## begin SUPPLIED DATA
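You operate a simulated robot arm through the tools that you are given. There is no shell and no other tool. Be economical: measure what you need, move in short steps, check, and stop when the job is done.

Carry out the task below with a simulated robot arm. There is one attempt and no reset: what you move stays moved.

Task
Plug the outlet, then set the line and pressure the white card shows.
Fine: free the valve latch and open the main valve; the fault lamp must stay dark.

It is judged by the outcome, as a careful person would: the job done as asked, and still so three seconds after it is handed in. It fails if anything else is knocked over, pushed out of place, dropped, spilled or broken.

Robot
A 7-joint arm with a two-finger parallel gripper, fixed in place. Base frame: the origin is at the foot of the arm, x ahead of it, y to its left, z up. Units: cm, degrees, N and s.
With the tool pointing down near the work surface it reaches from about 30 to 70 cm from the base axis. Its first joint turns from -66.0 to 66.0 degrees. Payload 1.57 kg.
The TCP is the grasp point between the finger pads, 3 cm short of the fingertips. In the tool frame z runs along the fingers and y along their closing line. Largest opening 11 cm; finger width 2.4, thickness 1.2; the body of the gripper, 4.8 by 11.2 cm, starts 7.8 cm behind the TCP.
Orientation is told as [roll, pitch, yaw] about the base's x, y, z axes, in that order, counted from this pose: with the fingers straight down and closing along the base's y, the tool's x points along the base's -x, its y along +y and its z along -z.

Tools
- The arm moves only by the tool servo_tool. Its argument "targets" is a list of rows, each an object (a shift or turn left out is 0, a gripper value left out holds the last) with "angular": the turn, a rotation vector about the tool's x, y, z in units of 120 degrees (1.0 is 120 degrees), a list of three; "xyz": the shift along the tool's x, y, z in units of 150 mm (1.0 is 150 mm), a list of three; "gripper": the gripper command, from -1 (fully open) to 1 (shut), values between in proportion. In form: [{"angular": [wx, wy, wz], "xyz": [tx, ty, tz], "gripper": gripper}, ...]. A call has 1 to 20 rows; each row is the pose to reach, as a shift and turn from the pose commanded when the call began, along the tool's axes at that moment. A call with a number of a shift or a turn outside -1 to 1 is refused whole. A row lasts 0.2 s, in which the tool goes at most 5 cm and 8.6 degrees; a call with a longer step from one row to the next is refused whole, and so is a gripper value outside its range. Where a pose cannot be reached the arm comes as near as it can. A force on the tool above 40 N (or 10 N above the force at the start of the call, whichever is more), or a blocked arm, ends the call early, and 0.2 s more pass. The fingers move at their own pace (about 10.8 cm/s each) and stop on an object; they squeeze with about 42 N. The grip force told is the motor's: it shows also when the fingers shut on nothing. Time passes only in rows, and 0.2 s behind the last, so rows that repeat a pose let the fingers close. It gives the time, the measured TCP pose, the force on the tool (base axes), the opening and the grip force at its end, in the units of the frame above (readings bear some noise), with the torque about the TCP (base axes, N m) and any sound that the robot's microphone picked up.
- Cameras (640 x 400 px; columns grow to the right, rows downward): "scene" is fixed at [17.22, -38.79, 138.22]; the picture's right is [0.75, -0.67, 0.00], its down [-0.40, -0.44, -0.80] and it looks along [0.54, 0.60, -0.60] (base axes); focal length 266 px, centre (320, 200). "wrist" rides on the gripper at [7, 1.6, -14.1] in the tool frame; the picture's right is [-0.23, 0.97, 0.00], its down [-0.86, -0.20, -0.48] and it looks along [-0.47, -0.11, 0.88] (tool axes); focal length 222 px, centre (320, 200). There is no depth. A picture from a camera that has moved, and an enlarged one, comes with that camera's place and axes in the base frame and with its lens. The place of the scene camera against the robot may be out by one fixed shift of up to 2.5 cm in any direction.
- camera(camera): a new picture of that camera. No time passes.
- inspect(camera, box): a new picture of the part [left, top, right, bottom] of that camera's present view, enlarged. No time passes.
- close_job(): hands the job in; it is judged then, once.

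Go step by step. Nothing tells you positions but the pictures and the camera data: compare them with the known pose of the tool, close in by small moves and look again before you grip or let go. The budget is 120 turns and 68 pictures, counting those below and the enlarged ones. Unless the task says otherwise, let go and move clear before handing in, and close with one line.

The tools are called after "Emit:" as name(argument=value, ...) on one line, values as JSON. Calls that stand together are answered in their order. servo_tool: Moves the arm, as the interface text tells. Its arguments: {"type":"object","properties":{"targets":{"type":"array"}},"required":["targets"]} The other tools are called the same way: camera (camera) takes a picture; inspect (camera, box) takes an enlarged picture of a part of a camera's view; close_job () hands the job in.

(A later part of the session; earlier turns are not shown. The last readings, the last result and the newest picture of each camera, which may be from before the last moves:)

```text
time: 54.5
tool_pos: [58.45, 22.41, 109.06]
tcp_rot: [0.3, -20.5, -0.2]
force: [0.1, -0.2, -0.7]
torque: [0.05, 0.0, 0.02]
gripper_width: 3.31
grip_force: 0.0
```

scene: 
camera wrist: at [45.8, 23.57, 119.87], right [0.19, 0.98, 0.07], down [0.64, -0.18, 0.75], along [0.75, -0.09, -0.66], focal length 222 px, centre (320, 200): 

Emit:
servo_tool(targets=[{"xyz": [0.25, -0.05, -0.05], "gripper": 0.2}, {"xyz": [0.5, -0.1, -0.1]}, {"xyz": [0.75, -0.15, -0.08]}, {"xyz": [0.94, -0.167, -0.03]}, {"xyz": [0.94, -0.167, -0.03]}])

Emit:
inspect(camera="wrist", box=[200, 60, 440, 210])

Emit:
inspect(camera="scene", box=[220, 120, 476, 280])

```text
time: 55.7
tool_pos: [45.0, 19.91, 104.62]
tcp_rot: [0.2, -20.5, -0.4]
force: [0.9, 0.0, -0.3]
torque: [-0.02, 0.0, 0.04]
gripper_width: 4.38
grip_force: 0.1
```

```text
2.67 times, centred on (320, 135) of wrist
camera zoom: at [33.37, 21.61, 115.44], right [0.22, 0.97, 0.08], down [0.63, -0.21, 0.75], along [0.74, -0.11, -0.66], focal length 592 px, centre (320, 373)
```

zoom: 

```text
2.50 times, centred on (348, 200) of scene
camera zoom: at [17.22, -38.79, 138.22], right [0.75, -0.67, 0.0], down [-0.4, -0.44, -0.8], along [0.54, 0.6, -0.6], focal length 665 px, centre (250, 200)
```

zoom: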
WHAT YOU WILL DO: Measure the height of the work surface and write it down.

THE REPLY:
## end SUPPLIED DATA
WHAT YOU WILL DO: All lines holding the word "simulated" should be picked out and copied.

THE REPLY:
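You operate a simulated robot arm through the tools that you are given. There is no shell and no other tool. Be economical: measure what you need, move in short steps, check, and stop when the job is done.
Carry out the task below with a simulated robot arm. There is one attempt and no reset: what you move stays moved.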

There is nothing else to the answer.